== EXCERPT TO READ ==

Seal pups tracked with satellite tags

Staff writer
October 21, 2012 01:00 AM

The Vancouver Aquarium Marine Mammal Rescue Centre is tracking five rescued and rehabilitated seal pups with satellite-linked transmitters to better understand their foraging behaviours and habitat use. The seals were released back to their natural habitat last Saturday on the Sunshine Coast and are being monitored by the Rescue Centre from afar.

The Vancouver Aquarium Marine Mammal Rescue Centre is tracking five rescued and rehabilitated seal pups with satellite-linked transmitters to better understand their foraging behaviours and habitat use.

The seals were released back to their natural habitat last Saturday on the Sunshine Coast and are being monitored by the Rescue Centre from afar.

"This is very exciting because, for the first time, we will get the opportunity to learn more about where the seals go after they receive hundreds of hours of rehabilitation and are released, along with how far they disperse," said Lindsaye Akhurst, manager of the Vancouver Aquarium Marine Mammal Rescue Centre.

===

*TASK REQUIREMENTS*
Repeat the excerpt to read word for word.

== DATA BLOCK ==

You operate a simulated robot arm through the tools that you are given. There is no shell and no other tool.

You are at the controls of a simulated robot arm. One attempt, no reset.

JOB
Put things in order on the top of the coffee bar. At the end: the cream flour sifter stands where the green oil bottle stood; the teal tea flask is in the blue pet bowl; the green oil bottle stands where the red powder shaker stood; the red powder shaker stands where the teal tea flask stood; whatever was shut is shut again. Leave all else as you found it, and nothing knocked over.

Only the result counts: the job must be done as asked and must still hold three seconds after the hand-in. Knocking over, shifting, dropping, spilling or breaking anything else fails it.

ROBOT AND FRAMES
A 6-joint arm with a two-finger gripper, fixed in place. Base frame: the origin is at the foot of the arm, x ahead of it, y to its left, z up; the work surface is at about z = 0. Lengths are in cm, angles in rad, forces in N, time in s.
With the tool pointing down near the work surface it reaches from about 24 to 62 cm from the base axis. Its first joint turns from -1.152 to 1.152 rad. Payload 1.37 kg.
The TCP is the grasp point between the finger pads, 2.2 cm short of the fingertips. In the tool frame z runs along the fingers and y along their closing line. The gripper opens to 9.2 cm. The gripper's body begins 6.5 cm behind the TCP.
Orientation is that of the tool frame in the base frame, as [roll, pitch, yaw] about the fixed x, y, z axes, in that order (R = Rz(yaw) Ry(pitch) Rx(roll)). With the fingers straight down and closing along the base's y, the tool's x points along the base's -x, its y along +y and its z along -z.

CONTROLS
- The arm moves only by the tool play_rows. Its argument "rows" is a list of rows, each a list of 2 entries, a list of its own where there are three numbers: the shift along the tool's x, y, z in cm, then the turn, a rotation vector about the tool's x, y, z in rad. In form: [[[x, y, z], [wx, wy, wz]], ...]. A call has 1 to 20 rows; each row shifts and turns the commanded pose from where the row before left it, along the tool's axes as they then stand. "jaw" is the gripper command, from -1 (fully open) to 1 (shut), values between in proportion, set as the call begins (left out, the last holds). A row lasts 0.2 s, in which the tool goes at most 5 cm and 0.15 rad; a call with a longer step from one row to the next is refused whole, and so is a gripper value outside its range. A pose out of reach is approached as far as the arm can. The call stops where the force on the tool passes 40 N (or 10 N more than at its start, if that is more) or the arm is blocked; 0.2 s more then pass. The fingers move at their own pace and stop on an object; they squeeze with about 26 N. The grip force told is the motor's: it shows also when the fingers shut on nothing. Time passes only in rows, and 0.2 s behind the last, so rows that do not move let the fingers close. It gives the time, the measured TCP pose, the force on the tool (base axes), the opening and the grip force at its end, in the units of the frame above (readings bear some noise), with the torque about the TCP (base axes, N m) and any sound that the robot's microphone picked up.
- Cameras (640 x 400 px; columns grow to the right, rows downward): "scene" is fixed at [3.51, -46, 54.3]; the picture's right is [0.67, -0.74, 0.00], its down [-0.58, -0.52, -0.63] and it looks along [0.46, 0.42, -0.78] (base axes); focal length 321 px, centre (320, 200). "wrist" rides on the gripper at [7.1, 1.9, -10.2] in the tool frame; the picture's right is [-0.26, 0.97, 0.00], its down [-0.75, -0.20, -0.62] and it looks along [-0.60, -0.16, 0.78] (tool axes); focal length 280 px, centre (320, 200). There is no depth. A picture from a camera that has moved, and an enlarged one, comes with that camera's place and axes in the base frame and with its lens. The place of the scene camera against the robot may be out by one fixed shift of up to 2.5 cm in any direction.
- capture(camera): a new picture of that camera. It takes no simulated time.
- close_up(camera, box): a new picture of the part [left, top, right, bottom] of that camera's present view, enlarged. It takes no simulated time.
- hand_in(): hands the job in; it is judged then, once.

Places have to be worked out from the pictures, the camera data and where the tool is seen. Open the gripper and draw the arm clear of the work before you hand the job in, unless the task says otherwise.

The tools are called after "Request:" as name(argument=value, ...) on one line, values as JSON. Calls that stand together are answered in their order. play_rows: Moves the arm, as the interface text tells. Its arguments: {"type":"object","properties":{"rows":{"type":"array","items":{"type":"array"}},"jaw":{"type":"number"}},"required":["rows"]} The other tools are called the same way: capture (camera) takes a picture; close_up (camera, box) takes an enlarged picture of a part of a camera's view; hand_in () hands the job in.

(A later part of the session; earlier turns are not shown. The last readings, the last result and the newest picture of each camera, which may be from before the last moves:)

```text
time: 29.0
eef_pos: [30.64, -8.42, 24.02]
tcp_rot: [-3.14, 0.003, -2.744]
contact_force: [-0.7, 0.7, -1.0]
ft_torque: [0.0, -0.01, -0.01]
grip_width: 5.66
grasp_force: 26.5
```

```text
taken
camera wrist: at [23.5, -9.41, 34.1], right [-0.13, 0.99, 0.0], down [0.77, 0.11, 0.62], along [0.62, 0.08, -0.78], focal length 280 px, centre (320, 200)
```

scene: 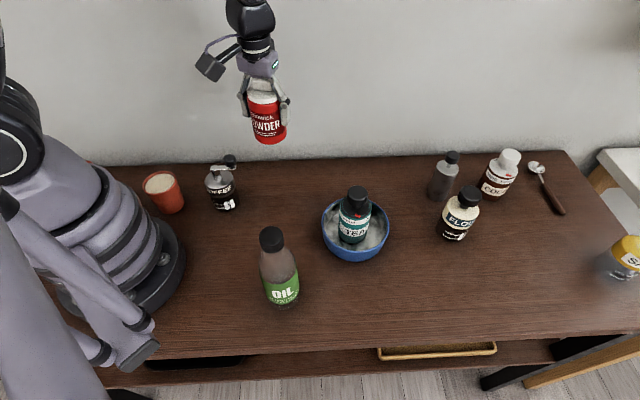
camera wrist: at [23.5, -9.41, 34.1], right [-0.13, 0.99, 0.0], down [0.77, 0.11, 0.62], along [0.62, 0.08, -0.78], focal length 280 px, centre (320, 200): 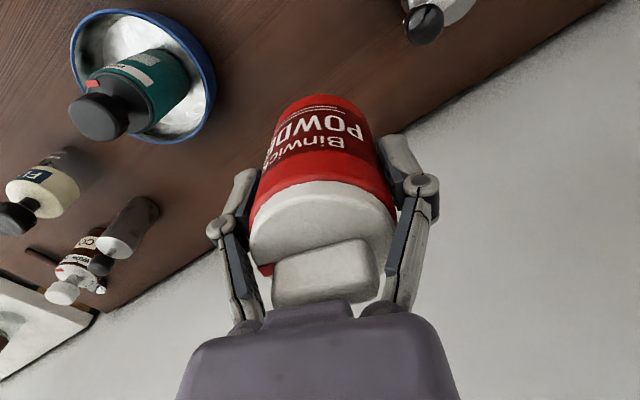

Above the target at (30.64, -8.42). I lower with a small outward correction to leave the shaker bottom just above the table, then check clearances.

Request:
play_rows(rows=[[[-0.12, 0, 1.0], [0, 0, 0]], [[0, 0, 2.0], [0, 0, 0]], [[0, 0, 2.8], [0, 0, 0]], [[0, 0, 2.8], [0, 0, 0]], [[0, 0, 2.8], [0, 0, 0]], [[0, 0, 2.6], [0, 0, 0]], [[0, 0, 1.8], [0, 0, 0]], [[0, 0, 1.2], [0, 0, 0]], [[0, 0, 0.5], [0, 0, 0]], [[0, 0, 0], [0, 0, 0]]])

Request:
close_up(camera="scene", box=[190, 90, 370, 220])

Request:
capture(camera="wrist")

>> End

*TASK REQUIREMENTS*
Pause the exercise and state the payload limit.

===

*ANSWER*
Seal pups tracked with satellite tags

Staff writer
October 21, 2012 01:00 AM

The Vancouver Aquarium Marine Mammal Rescue Centre is tracking five rescued and rehabilitated seal pups with satellite-linked transmitters to better understand their foraging behaviours and habitat use. The seals were released back to their natural habitat last Saturday on the Sunshine Coast and are being monitored by the Rescue Centre from afar.

The Vancouver Aquarium Marine Mammal Rescue Centre is tracking five rescued and rehabilitated seal pups with satellite-linked transmitters to better understand their foraging behaviours and habitat use.

The seals were released back to their natural habitat last Saturday on the Sunshine Coast and are being monitored by the Rescue Centre from afar.

"This is very exciting because, for the first time, we will get the opportunity to learn more about where the seals go after they receive hundreds of hours of rehabilitation and are released, along with how far they disperse," said Lindsaye Akhurst, manager of the Vancouver Aquarium Marine Mammal Rescue Centre.